You recently returned to your hometown to visit your schools including playing your high school’s gymnasium. What was that like and playing music directly influenced by that place and town?

They’re now heavily renovating the Silver Gymnasium so it’s not going to be the same as it was. That’s the last time it’s going to look like that pretty much ever.

It’s fun for this record to have a feeling of actuality in the music. A feeling of this is really related…and I’m talking about the places I’m actually in here. So that was a real blast. It’s fun to stand in the Silver Gymnasium and sing a song off Silver Gymnasium. It’s fun to stand with a mic in front of a lot of the people I’m talking about and sing about my childhood. I don’t do these things to gratify myself. In fact, they’re not that gratifying in the process of doing them, as I become concerned with whether or not I’m doing a good job and it takes me out of the moment. In some way I like to believe that the honesty and directness and personal connection of doing something like that is meaningful to the listener even if they don’t understand the full context behind something.

On the album, were you concerned about getting too personal?

I’m not the kind of person that loves and revels in exposing my private thought. In fact I very much don’t like that in my own personal life. And yet as an artist I really feel compelled to be direct and honest with people and to put something at stake, kind of put your cards on the table and show people where you’re coming from. So it’s important to be direct with people in spite of it’s not something I’m always comfortable with.

What was the catalysis that started this project?

I don’t really know. I found that I was, in my mind, obsessing about memories. I was not happy, haunted by remembering things kind of morbidly and obsessively. And because of those emotions I felt like the most honest thing to do to meet that head on was share those feelings with other people. And by devoting extensive attention to this I could work through it somewhat.

Do you think at this point in your career that you’re able to give it proper justice or a more mature approach?

A lot more distance on memory now and a lot of distance on my personal memory. I’ve had a chance to write about a wide variety of things and a wide variety of experiences and this is something in my life forever but I never wrote about it because I didn’t have the balance in my emotional life to do that.

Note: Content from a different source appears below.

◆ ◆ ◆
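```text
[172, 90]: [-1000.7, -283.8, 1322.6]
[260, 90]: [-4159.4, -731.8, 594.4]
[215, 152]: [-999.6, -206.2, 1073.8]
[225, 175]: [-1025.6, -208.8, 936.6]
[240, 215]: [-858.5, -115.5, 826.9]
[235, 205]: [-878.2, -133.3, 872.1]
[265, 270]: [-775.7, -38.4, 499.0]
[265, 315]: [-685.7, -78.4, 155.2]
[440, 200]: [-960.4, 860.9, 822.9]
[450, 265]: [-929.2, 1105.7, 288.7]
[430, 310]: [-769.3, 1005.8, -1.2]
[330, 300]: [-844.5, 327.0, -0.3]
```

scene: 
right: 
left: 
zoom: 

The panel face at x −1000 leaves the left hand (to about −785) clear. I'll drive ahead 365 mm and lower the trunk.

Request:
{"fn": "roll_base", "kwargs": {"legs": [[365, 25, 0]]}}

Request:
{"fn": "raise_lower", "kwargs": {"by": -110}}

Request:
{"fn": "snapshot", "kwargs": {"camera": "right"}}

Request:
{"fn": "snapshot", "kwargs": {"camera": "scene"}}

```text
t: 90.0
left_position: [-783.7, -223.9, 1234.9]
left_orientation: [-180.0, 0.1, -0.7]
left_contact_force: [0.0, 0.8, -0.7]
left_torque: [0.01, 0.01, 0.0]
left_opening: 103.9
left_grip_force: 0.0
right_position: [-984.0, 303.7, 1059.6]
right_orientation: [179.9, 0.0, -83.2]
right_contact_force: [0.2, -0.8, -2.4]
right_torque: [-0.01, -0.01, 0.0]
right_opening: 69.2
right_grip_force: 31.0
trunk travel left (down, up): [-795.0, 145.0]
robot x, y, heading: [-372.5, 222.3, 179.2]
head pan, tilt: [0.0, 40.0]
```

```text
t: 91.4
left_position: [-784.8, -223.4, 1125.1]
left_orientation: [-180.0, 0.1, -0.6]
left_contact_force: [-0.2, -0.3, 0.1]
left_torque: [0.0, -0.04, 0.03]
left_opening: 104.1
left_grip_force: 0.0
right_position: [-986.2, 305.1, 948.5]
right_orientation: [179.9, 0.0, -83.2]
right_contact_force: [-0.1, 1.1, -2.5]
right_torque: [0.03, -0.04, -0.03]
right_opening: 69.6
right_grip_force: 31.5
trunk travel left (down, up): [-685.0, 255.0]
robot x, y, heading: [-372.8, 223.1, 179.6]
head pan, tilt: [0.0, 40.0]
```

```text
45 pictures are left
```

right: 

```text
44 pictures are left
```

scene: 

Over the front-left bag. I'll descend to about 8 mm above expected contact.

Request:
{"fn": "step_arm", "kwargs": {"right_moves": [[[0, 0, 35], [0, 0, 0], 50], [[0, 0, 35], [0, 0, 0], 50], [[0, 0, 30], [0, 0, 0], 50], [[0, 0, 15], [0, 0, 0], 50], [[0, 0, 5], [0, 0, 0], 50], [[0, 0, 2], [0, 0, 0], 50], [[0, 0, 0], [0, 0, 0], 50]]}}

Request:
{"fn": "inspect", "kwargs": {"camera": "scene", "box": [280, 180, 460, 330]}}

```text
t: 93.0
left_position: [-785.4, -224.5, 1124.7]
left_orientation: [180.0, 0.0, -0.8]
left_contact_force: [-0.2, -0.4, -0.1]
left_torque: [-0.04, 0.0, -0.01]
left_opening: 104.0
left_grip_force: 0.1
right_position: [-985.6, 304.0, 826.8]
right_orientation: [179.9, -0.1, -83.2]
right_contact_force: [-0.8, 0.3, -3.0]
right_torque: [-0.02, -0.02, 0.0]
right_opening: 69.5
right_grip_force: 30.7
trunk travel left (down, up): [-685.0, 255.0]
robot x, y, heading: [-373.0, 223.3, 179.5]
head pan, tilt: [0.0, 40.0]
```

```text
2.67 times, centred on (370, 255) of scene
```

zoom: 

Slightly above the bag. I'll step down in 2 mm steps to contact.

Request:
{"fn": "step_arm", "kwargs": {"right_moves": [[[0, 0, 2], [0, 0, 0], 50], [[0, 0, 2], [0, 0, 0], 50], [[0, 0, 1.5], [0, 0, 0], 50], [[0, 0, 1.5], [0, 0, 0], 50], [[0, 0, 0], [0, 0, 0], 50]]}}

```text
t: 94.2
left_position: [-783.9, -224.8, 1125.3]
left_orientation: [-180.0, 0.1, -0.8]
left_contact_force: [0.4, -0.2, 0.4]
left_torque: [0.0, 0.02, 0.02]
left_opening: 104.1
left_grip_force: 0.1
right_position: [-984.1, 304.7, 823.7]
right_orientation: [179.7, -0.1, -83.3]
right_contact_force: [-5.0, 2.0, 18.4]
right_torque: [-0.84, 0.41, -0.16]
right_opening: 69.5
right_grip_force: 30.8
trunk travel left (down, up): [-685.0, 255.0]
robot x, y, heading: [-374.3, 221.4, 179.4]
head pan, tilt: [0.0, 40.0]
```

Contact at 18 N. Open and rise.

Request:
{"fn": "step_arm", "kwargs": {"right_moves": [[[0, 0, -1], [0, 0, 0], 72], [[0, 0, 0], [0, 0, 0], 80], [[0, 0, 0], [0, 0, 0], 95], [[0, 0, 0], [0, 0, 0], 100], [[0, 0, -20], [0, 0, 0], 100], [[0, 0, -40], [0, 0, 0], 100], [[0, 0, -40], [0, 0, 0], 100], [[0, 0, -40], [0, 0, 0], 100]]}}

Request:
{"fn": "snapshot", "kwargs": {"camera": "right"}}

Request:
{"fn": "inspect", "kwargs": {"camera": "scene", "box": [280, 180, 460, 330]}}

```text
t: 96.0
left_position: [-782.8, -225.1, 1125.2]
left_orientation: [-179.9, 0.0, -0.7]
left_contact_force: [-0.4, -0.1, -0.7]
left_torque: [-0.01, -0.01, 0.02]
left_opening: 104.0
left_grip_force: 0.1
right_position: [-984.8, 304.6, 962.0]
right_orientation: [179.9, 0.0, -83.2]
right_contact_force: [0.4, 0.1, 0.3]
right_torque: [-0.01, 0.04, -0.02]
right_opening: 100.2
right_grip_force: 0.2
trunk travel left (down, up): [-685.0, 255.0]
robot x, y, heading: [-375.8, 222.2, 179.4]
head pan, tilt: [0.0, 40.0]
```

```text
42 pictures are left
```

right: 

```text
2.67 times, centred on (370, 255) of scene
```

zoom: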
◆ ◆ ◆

I think right now there’s a little bit more emotional stability for me to look at the subject matter and write about it with care and hopefully in an artful way.

Looking at the lyric sheet for the album I noticed how detailed the lyrics are, which fits on a storytelling album like this. Could you talk a little about your songwriting process?

As far as detailing in songwriting, there’s a really beautiful simplicity that I do respond to very much in songwriting. Like in Hank Williams or something as an example – there’s a very perfect, rugged generalism that’s really nice. I personally maybe have more of a taste for an elaborate stream of consciousness kind of outbursts. I think that makes sense as I grew up on very florid writing. When I was younger and becoming influenced as a writer I read Dylan Thomas and William Faulkner and James Joyce. Then Henry Miller, who was different from them but similarly emotionally expansive. I think I developed a taste for something that was an extravagant stream of consciousness style. I really like the idea of wedding this extravagant stream of consciousness with a sturdy rock song. It’s something you’d hear a lot in the songs of the late 70s, early 80s, whether you’re talking about Steely Dan or Nick Lowe and Thin Lizzy. There’s something really nice about that emotional outpouring on top of a really basic rock song. Bob Seger does it really well too. I wanted to be able to work within that framework.